▸ **Stated exercise A**
Quote the page extract word for word, starting at "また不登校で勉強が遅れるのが" and ending with "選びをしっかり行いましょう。".
▸ **Stated exercise B**
Add the next paragraphs of the page extract.

start Dataset extract

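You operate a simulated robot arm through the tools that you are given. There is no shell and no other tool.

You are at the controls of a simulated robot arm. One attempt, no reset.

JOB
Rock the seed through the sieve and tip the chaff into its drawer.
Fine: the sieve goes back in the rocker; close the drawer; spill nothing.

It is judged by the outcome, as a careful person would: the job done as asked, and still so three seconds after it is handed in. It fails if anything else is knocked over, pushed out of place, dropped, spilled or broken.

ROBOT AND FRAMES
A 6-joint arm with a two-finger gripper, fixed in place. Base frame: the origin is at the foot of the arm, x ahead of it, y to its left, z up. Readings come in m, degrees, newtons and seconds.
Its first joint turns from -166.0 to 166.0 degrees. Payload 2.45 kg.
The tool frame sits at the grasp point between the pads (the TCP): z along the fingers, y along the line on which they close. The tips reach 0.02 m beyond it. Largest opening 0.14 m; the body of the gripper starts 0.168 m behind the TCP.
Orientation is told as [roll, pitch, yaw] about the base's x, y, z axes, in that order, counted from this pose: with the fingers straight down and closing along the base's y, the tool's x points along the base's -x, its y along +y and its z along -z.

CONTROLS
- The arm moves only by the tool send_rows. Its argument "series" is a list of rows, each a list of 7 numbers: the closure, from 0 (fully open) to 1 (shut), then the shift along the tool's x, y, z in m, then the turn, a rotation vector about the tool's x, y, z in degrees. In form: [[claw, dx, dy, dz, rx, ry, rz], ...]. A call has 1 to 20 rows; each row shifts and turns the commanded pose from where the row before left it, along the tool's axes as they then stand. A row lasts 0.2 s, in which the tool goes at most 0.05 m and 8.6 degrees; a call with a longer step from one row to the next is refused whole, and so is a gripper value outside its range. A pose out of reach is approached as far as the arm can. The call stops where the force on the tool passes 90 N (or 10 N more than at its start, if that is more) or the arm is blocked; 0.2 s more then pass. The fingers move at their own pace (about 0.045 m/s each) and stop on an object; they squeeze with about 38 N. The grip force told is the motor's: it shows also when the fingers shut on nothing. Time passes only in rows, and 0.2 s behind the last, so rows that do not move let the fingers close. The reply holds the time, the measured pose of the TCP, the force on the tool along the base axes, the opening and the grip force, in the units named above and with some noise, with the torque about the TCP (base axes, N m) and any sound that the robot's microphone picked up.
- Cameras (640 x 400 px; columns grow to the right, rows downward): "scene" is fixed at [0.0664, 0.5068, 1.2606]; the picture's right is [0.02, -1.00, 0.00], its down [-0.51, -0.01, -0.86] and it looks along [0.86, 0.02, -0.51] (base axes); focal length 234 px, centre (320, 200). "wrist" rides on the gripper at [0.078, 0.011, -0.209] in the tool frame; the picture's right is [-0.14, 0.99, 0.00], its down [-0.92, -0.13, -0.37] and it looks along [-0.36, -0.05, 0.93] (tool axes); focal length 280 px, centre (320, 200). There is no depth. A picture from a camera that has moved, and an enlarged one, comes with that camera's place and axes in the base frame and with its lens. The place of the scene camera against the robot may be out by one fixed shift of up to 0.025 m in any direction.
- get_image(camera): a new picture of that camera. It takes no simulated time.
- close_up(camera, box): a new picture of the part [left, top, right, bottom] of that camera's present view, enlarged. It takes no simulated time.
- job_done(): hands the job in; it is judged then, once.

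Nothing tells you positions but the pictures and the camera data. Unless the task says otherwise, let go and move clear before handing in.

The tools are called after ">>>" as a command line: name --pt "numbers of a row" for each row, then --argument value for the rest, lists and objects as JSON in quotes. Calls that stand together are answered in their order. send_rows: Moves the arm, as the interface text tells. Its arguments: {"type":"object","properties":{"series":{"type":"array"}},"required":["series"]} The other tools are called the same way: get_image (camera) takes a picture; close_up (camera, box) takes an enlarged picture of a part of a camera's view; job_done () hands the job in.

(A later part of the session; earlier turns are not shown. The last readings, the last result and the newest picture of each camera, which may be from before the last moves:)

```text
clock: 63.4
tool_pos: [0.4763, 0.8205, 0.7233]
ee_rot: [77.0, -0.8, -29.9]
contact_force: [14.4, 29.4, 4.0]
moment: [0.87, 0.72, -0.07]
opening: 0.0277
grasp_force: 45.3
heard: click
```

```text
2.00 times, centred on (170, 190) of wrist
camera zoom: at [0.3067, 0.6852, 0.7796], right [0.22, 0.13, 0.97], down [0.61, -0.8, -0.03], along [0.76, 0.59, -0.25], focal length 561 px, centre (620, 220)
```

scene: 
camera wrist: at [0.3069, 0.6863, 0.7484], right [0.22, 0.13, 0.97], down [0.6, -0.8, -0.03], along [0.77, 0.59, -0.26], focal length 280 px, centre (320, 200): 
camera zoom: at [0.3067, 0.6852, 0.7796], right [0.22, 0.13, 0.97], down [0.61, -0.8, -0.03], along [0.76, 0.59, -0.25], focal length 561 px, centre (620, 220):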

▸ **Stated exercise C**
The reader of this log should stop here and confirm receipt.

end Dataset extract
start Page extract

まず中学校の先生に相談!自分のペースで塾・家庭教師の活用は慎重に

まず中学校の先生に相談!自分のペースで塾・家庭教師の活用は慎重に

高校卒業後について話が進みましたが、そこまで考えられていない場合もあるでしょう。そんなときは中学校の先生に相談してみてください。不登校になったあなたを、先生はサポートしたいと思っているはずです。学校での出来事が不登校の理由ならば、先生と一緒に解決するのも可能でしょう。またその地域・近くの高校について中学校の先生は多くの情報を持っています。受験についてもアドバイスを受けてみてはいかがでしょうか。

また不登校で勉強が遅れるのが心配だからと塾を検討している場合もあるでしょう。自宅から外に出るきっかけにしたいと考えているかもしれません。もちろん不登校になった理由によっては通塾が可能な場合もありますが、学校に通えないのと同様に通塾も難しい場合があるでしょう。無理せず慎重に判断・検討してください。

もしくは家庭教師の方が望ましい場合もあるでしょう。自宅から出なくとも、講師が家に来てくれるため、外(家族以外)との関わりを持ちつつ勉強ができます。もし勉強が遅れていたとしても、自分のペースで時間をかけて授業が可能です。また勉強だけでなく、家庭教師が悩み事の相談相手になってくださるかもしれません。相性のいい人に巡り合えるように講師選びをしっかり行いましょう。

end Page extract

▸ **Task result A**
また不登校で勉強が遅れるのが心配だからと塾を検討している場合もあるでしょう。自宅から外に出るきっかけにしたいと考えているかもしれません。もちろん不登校になった理由によっては通塾が可能な場合もありますが、学校に通えないのと同様に通塾も難しい場合があるでしょう。無理せず慎重に判断・検討してください。

もしくは家庭教師の方が望ましい場合もあるでしょう。自宅から出なくとも、講師が家に来てくれるため、外(家族以外)との関わりを持ちつつ勉強ができます。もし勉強が遅れていたとしても、自分のペースで時間をかけて授業が可能です。また勉強だけでなく、家庭教師が悩み事の相談相手になってくださるかもしれません。相性のいい人に巡り合えるように講師選びをしっかり行いましょう。

▸ **Task result B**
親の接し方に問題があるケースも!?進路云々の前に不登校解決を優先

親の接し方に問題があるケースも!?進路云々の前に不登校解決を優先

不登校の生徒が高校受験をする際のポイントをまとめてきましたが、あなたの気持ちを尊重して意思決定をしてください。無理して高校に行かなくても、生き方の選択肢は多くあるのです。不登校の場合、すでに心身ともに疲れているのではないでしょうか。しっかり休んで、気持ちを落ち着かせてから高校受験や将来のことを考えても大丈夫です。

あるいは、親御さんの方が焦ってこじらせているのかもしれません。ADHDなど発達障害から不登校になっている生徒もいますが、親御さんの接し方に問題がある場合もあります。あなたに対して命令ばかりで束縛・過干渉である、もしくは話もろくにできず放置されていると感じてはいないでしょうか。そういった親御さんには変わってもらう必要があるでしょう。難しい場合は、全寮制の高校に入って親と物理的に距離をとる方法もあります。ぜひ学校の先生たちとあなたにとって最善な方法を模索してみてください。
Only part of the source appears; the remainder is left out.